Nun geniesst Barbara Haab ihre Esel für sich allein, nachdem sie die Tiere lange in der Psychotherapie genutzt hat.
Viele Jahre war Barbara Haab als Psychotherapeutin tätig und behandelte Personen mit Depressionen bis hin zu schweren Traumata. «In den letzten Jahren massiv zugenommen haben Burn-outs», weiss sie. Oft verursacht durch Probleme am Arbeitsplatz oder in der Familie.
Burn-out unter Bauern
Auch Bauern erkranken immer häufiger an Burn-out, erzählt sie. «Bauern sind gestresst durch Administratives und ständig wechselnde Vorschriften, während sie gleichzeitig überall und nirgends sein sollten und nie richtig gelernt haben, auch mal auf sich selbst zu hören», erklärt sie. Das trifft vor allem auf Bauern zu, die Vieh besitzen und für die Tiere sieben Tage pro Woche da sind. «Aus diesen Sachzwängen heraus fällt es vielen schwer, sich bewusst Freizeit zu nehmen oder einfach mal gar nichts zu tun», meint Haab.

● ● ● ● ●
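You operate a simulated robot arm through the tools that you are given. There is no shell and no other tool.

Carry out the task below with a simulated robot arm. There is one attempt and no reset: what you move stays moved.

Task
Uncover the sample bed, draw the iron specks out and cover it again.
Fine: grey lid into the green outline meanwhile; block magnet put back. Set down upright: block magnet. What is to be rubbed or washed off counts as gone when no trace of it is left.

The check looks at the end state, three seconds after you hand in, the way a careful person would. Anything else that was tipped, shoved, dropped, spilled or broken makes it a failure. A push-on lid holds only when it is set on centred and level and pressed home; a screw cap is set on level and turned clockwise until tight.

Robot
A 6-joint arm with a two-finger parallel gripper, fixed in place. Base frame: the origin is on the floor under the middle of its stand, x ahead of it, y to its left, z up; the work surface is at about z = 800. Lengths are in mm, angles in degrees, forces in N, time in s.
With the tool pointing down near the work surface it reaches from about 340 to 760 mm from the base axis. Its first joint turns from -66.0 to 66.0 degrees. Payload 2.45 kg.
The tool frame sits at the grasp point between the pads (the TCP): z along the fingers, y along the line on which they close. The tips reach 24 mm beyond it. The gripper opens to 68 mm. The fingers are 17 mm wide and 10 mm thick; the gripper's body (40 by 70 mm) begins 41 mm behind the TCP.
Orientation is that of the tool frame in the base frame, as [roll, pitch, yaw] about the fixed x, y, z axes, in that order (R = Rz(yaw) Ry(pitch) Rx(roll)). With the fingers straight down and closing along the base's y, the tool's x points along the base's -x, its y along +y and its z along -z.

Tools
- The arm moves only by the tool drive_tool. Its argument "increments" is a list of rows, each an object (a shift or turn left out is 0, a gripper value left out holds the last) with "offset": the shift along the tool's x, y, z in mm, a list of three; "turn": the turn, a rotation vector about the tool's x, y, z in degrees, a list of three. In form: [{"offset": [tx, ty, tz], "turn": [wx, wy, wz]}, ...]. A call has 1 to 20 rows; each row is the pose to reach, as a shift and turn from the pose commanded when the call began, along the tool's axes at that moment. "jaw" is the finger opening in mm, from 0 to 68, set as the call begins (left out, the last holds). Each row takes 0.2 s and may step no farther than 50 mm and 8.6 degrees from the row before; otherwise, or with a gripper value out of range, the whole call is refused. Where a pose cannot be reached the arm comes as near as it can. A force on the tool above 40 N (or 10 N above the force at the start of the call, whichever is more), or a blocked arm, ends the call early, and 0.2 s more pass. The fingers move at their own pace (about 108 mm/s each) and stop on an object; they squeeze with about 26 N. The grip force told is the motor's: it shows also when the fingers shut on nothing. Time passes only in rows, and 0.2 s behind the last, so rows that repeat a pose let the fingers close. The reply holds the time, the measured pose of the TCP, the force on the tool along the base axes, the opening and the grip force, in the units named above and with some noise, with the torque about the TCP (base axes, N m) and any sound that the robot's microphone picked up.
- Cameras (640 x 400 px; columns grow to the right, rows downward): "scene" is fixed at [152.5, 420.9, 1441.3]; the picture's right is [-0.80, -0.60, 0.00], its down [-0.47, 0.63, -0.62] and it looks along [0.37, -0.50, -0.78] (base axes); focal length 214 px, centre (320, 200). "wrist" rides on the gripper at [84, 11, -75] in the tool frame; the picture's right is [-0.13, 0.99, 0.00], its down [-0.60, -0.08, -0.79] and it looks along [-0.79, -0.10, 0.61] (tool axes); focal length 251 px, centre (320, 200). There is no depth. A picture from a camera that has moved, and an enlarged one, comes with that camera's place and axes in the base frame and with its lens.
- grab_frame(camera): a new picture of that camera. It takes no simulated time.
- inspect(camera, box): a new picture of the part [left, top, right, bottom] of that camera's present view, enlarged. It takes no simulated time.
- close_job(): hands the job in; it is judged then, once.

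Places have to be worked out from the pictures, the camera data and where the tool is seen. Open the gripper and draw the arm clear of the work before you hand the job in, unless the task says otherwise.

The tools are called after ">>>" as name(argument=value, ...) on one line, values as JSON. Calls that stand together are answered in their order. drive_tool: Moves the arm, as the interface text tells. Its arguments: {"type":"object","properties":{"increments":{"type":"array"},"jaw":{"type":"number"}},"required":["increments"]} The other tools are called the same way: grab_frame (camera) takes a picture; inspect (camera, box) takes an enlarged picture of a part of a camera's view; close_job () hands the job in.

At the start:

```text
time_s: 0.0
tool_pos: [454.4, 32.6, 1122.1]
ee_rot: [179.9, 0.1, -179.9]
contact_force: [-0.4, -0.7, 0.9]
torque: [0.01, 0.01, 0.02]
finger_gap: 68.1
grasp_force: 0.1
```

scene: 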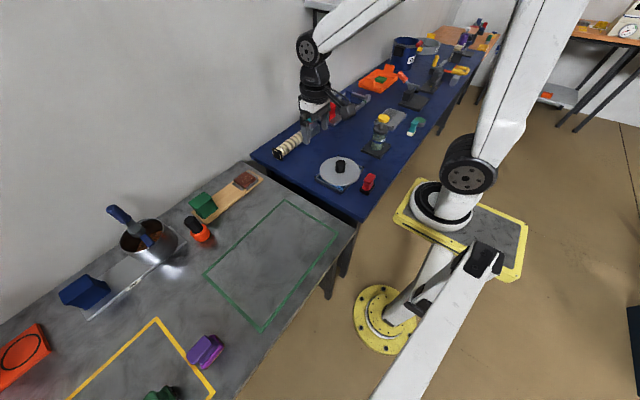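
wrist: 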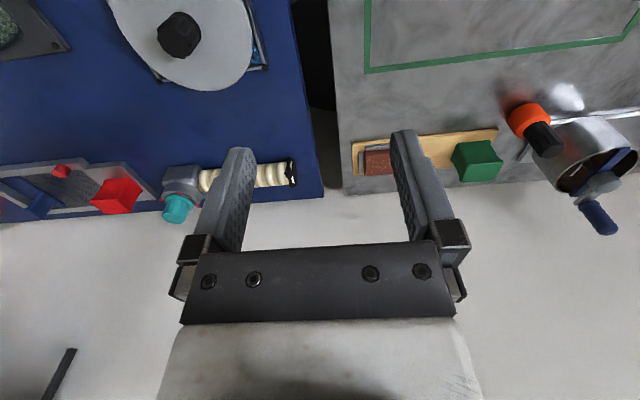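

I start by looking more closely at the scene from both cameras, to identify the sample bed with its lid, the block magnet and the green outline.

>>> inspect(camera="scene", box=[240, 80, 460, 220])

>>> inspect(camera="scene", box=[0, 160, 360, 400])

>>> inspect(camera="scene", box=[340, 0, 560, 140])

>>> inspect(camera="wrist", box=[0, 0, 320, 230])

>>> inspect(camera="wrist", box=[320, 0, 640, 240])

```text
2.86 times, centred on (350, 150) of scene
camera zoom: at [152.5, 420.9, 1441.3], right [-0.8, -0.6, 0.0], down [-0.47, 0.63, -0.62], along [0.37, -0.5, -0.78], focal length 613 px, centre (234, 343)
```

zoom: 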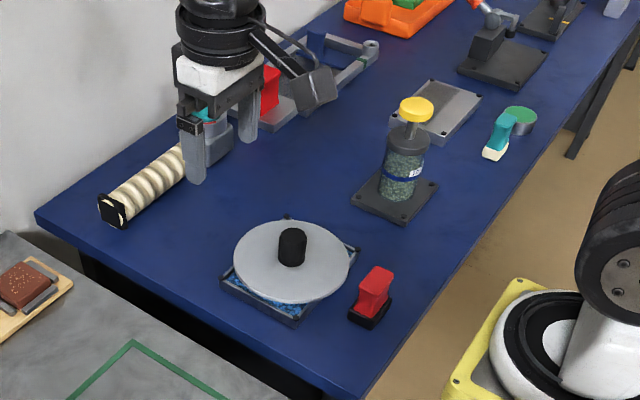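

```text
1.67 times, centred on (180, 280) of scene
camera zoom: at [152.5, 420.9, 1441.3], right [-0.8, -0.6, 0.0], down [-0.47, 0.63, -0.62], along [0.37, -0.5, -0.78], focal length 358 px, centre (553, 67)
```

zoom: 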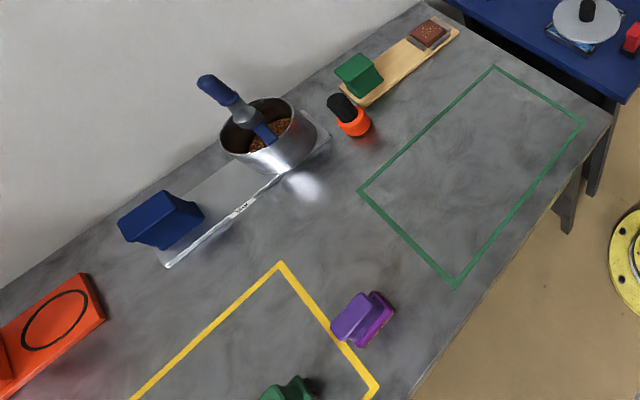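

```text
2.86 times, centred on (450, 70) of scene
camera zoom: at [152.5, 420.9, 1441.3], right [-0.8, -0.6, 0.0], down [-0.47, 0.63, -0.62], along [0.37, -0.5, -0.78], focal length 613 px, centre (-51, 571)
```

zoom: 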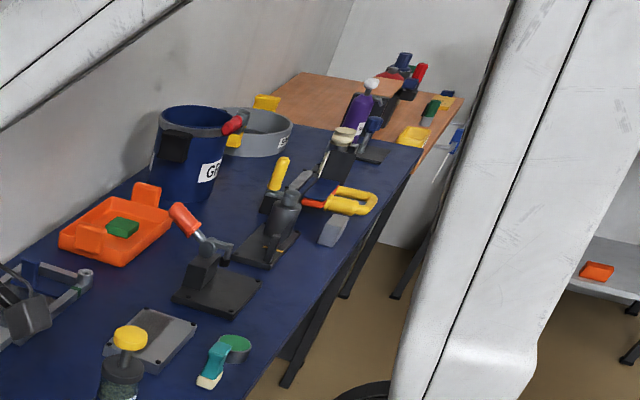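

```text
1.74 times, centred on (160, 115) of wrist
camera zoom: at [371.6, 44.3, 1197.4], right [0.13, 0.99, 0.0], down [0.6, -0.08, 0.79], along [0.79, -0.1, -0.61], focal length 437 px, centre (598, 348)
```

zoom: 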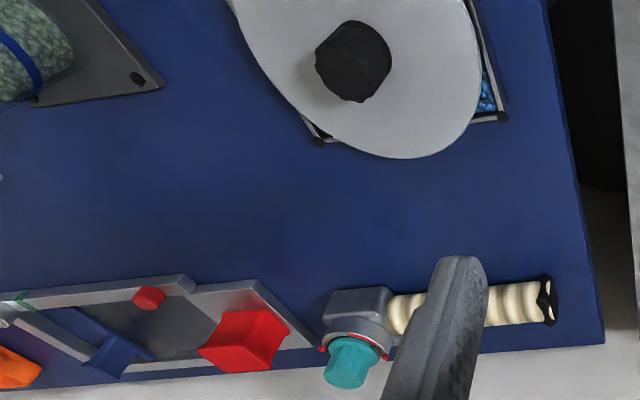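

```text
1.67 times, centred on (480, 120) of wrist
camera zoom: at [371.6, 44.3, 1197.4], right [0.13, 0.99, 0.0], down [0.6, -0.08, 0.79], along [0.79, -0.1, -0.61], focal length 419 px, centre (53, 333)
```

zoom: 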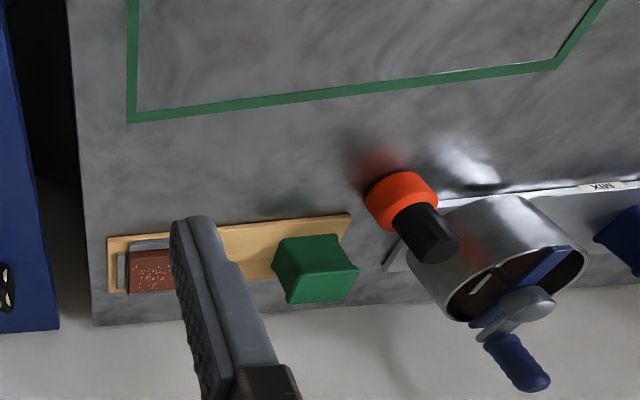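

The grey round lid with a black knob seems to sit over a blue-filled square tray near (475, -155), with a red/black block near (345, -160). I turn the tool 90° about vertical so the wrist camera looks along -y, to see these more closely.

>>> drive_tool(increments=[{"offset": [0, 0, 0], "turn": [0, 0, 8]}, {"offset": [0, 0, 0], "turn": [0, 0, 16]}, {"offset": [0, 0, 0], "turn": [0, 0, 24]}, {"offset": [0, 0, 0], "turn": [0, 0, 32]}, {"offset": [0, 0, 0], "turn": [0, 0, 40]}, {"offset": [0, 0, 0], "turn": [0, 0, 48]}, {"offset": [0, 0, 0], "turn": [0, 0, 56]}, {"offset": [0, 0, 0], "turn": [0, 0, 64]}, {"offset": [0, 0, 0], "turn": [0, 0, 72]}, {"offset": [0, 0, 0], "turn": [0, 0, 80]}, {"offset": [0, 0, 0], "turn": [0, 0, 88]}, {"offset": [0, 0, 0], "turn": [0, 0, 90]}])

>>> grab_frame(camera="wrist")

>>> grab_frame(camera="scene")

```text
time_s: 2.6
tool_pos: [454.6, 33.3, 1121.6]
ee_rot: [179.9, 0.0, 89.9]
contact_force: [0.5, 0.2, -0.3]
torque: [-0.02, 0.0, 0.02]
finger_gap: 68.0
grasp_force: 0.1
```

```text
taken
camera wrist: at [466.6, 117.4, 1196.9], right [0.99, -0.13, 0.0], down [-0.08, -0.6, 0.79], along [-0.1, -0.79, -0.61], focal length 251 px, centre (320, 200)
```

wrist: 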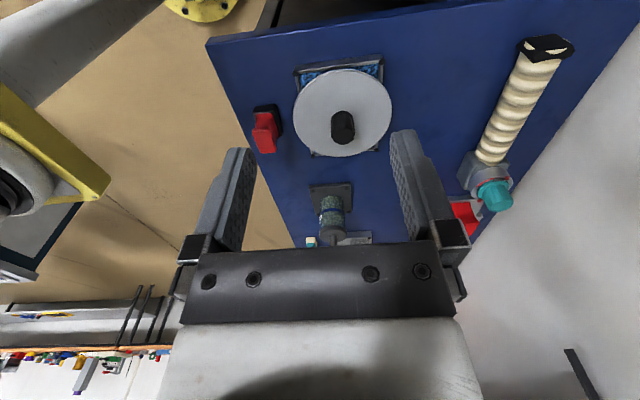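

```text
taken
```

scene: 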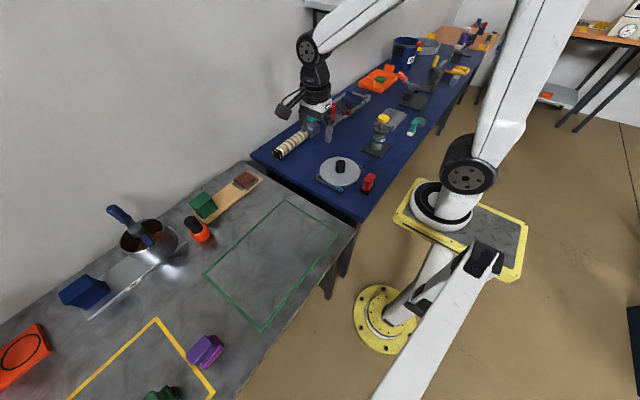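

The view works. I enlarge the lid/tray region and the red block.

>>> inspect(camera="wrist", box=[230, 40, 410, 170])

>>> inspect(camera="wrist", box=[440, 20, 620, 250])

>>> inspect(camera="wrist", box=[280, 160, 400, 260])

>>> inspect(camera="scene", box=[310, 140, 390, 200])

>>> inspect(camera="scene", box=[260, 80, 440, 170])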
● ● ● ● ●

Tiere können anderseits auch hilfreich sein, wie sie aus eigener Erfahrung weiss. In Says, etwas oberhalb von Chur gelegen, hält sie selbst vier Esel. «Ihr Futter kaufe ich, und etwa 1,3 Hektaren Land nutze ich als Weide», erzählt sie. Bis Ende letzten Jahres hat die inzwischen 70-Jährige die Esel auch genutzt, um tiergestützte Psychotherapie anzubieten. Wobei sie betont: «Ich habe nur Patienten zu mir nach Says genommen, die schon für Gesprächstherapien in meiner Praxis in Chur waren und von denen ich wusste, dass sie meinen privaten Raum zu Hause respektieren.»
Esel besonders geeignet
Zwar werden auch Pferde für diese Form von Psychotherapie genutzt, Haab hält Esel jedoch für besonders geeignet. «Im Vergleich zum Pferd sind Esel individualistischer, mit weniger ausgeprägten Hierarchien innerhalb der Herde, weshalb sie sich weniger leicht unterordnen. Das bedeutet, dass ein Mensch einen Esel mehr gewinnen muss», erklärt Haab.

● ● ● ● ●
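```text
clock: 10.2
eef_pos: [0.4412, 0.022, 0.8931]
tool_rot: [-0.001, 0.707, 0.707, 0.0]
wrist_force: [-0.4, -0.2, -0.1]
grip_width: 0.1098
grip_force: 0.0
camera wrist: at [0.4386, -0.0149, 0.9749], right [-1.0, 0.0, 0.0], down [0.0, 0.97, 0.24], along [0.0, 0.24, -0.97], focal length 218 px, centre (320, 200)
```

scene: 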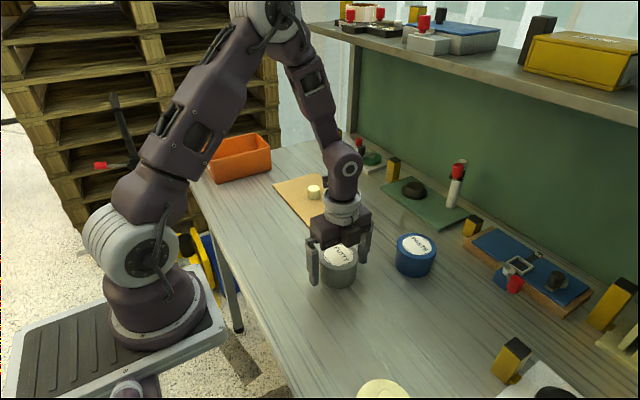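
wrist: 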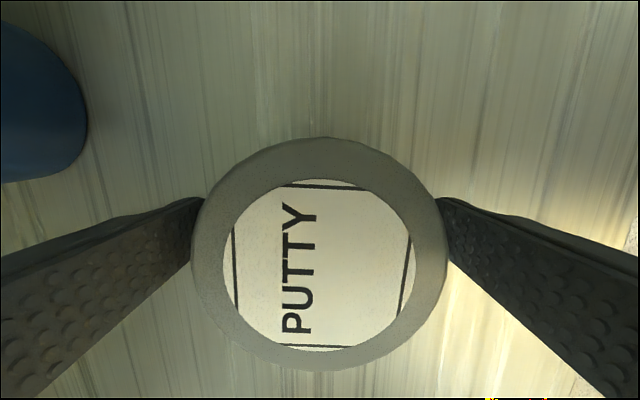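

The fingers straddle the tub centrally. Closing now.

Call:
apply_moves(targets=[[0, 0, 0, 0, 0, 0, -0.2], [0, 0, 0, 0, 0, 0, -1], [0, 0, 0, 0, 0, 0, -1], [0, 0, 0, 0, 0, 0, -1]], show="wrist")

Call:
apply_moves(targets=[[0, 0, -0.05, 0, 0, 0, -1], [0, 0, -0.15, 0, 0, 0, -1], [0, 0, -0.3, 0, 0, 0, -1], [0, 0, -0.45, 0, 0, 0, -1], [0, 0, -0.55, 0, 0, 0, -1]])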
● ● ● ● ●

Esel können sprichwörtlich stur sein, wobei diesem Verhalten drei Ursachen zugrunde liegen können. Es kann sein, dass sie müde sind und nur eine kurze Pause brauchen. Oder Esel bleiben stehen, wenn sie vor etwas Angst haben. In diesem Fall muss der Mensch dem Esel helfen, die Angst zu verlieren. Schliesslich mag ein Esel auch mal nur keine Lust haben – dann müsse man den Mut haben durchzugreifen.

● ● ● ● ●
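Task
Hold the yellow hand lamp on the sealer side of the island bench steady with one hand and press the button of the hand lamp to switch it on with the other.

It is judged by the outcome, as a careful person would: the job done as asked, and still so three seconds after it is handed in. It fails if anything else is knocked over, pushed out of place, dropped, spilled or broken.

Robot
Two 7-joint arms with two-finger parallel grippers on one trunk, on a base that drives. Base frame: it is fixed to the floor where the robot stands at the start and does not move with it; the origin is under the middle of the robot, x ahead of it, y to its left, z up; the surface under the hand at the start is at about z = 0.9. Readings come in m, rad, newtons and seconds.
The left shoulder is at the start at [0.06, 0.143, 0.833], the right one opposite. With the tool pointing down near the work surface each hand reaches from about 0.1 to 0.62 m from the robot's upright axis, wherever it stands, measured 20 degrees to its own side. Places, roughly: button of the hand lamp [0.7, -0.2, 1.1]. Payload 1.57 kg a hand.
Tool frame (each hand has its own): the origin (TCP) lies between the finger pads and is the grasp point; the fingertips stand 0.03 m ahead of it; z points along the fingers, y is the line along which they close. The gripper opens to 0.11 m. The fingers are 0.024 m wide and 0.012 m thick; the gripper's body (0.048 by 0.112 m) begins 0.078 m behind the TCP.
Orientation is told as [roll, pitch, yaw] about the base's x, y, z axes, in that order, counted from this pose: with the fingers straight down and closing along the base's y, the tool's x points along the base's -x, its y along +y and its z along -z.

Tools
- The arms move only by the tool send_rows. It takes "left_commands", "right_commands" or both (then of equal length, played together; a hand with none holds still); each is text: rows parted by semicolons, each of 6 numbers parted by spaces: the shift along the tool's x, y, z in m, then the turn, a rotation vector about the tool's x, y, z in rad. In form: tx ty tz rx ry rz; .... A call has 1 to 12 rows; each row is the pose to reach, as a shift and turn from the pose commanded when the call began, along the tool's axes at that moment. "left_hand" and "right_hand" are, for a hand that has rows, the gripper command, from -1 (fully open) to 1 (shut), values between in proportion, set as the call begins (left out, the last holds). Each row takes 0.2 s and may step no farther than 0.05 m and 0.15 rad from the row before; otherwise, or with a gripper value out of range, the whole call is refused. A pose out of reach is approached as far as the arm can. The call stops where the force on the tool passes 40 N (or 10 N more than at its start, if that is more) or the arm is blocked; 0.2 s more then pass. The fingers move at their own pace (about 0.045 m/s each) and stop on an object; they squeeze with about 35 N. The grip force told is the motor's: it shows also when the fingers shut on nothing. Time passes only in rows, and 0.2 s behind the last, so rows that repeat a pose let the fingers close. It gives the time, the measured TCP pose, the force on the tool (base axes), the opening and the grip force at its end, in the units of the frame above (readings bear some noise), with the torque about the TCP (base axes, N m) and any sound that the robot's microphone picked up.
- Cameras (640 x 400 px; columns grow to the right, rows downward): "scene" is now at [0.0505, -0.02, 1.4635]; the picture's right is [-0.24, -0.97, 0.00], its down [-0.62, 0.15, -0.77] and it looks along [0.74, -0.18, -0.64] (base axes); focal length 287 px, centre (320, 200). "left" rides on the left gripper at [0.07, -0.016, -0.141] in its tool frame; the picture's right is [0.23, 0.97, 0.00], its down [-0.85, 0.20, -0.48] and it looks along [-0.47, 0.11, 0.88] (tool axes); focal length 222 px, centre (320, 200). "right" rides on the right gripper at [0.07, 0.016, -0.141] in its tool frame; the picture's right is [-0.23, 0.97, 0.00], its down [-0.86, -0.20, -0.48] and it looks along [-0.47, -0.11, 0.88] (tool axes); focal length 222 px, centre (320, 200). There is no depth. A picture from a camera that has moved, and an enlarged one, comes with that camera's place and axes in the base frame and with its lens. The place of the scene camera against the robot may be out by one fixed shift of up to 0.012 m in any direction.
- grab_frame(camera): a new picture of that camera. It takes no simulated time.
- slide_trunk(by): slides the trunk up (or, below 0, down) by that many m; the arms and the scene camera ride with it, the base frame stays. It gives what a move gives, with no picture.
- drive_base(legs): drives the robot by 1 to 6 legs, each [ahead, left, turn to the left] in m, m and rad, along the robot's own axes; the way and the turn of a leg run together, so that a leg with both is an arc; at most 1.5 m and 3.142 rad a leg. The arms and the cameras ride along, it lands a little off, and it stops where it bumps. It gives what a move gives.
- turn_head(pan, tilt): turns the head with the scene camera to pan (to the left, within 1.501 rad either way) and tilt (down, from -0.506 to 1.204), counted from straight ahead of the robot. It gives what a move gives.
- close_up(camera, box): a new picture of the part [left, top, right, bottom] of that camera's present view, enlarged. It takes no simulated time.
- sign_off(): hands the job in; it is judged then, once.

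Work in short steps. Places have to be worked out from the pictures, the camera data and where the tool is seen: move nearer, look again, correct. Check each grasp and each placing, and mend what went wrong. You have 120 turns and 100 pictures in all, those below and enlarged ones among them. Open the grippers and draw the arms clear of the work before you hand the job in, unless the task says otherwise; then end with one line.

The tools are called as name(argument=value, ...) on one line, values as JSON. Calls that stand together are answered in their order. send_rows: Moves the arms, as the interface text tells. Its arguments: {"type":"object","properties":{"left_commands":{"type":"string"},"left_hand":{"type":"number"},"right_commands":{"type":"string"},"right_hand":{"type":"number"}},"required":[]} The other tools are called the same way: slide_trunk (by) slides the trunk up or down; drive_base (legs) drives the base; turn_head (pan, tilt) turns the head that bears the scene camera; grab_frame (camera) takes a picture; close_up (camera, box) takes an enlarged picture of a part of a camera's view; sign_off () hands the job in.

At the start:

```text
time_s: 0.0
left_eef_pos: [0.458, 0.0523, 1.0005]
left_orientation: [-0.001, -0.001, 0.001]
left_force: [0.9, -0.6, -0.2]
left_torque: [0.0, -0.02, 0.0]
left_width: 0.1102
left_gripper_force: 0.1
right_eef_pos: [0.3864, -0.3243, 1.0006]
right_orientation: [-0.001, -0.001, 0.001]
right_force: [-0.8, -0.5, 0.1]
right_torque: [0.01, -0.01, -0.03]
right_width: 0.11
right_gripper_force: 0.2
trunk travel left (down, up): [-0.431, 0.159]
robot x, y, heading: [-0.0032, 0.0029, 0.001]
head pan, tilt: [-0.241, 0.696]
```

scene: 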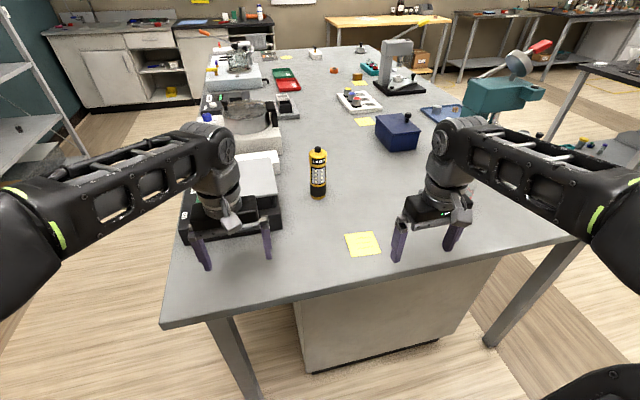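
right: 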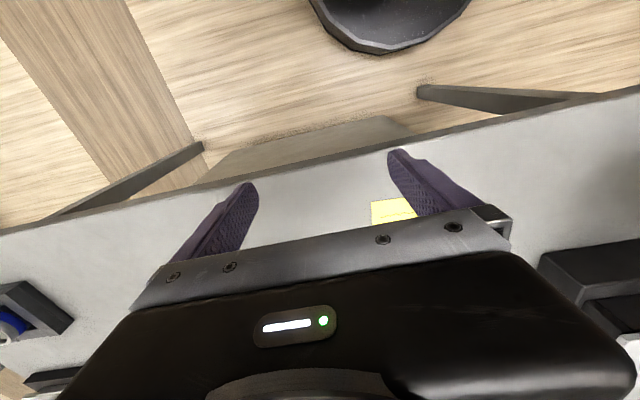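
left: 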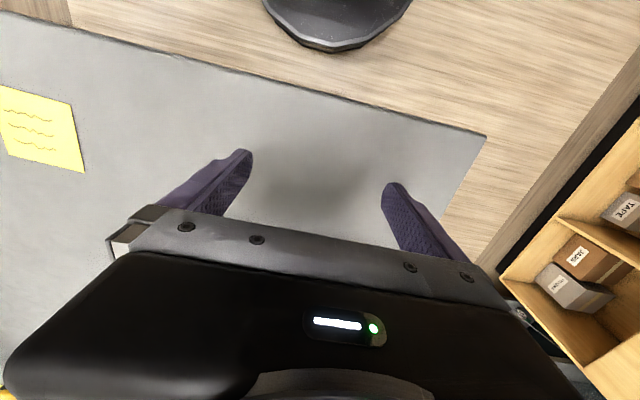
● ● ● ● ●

«Als Eselbesitzer ist es wichtig, unterscheiden zu können, welche der drei Ursachen für sein ‹störrisches› Verhalten gerade vorliegt.» Reagiert der Esel nicht, spiegelt er dabei oft nur wider, was in einer Person abgeht. «Esel spüren, wenn jemand etwas anderes sagt, als er denkt. So helfen sie einem Patienten wie in einem Spiegelbild seine inneren Widersprüche zu erkennen, deren sich die meisten davor nicht bewusst waren», erklärt Haab.
Nähe wieder zulassen
Wenn Patientinnen und Patienten sich durch das Spiegelbild im Esel bewusst werden, woran sie arbeiten müssen, hilft der Esel schliesslich, eine Verhaltensweise zu korrigieren. Burn-out-Patienten können etwa lernen, sich besser durchzusetzen, und das sowohl in Worten als auch durch die Körpersprache. «Am Esel können sie etwa lernen, dass es legitim ist, von ihm etwas zu verlangen», sagt Haab.
Bei Trauma-Patienten, darunter häufig Frauen, die sexuell missbraucht wurden, ist es meist zusätzlich wichtig zu lernen, durch die sanfte Unterstützung des Esels Nähe und Berührung wieder zuzulassen und den Körper zu spüren.
«Sowohl die Esel, vor allem aber Therapeutinnen und Therapeuten müssen für eine solche Aufgabe sehr gut ausgebildet sein», sagt Haab. Die tiergestützte Psychotherapie dürfe auch nicht mit anderen tiergestützten Aktivitäten wie z.B. Lamatrekking verwechselt werden. Denn in einer Psychotherapie würden Probleme mit gezielten Interventionen angegangen und diese würden individuell auf die Bedürfnisse jeder Patientin und jedes Patienten abgestimmt.